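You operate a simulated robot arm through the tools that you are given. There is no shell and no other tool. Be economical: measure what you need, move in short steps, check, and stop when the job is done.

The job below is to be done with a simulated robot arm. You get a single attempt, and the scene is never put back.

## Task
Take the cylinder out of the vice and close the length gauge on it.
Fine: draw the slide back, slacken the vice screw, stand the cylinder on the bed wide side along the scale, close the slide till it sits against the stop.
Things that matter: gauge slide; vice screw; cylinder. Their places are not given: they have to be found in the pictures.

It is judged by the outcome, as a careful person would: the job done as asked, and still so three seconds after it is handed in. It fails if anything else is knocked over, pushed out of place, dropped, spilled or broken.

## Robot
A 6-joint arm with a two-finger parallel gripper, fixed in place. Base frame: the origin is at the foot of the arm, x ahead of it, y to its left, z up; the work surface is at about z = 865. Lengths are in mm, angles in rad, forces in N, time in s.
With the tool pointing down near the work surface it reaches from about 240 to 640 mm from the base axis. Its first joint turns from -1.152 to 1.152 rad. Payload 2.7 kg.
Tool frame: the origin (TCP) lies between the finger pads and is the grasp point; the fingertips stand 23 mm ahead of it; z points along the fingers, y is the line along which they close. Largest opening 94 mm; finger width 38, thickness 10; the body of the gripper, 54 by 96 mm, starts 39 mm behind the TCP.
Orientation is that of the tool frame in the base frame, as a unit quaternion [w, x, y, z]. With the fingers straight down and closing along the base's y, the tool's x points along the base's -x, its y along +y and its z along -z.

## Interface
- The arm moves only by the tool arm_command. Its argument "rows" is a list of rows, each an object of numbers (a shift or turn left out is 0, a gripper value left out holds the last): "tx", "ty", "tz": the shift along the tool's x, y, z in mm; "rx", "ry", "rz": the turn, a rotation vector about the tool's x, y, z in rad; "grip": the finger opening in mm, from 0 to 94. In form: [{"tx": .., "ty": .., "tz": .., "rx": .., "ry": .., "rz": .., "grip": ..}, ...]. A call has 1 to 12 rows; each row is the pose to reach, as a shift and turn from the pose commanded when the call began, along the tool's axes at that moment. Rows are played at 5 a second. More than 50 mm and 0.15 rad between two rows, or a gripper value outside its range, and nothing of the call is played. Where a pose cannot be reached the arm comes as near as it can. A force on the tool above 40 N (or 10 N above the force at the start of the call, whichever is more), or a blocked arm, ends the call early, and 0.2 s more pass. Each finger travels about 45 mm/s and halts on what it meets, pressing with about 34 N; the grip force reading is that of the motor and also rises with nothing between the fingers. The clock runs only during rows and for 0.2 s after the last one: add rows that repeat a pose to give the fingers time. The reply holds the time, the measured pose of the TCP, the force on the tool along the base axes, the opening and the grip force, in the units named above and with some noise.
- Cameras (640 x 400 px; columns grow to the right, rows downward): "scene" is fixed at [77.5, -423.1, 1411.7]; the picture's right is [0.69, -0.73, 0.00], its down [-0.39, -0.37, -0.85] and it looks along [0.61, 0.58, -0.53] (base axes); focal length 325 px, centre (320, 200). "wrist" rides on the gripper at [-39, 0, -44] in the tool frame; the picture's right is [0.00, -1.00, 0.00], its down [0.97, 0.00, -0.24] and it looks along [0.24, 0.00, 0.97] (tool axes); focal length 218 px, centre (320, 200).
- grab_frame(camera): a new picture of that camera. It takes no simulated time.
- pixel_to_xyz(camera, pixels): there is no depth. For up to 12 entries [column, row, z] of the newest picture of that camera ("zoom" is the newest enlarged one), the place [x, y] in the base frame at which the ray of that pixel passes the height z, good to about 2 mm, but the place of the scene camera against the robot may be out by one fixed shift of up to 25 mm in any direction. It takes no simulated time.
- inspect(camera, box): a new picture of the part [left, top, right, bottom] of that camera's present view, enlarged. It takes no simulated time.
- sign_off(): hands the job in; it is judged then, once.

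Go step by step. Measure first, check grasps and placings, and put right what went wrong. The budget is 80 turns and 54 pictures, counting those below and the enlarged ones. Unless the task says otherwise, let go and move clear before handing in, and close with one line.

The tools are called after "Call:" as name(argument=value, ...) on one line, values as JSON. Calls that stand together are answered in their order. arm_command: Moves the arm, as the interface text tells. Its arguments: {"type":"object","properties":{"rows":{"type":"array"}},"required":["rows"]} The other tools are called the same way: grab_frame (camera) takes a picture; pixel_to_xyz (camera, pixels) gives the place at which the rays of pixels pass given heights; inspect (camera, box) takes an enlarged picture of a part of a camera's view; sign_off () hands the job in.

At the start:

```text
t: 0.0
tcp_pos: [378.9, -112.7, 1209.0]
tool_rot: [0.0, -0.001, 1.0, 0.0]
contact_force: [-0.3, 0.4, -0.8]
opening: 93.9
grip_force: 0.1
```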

* * * * * * *

Work to be completed:
Which lines of the data include "back"? Copy each of them.

Correct result:
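The job below is to be done with a simulated robot arm. You get a single attempt, and the scene is never put back.
Fine: draw the slide back, slacken the vice screw, stand the cylinder on the bed wide side along the scale, close the slide till it sits against the stop.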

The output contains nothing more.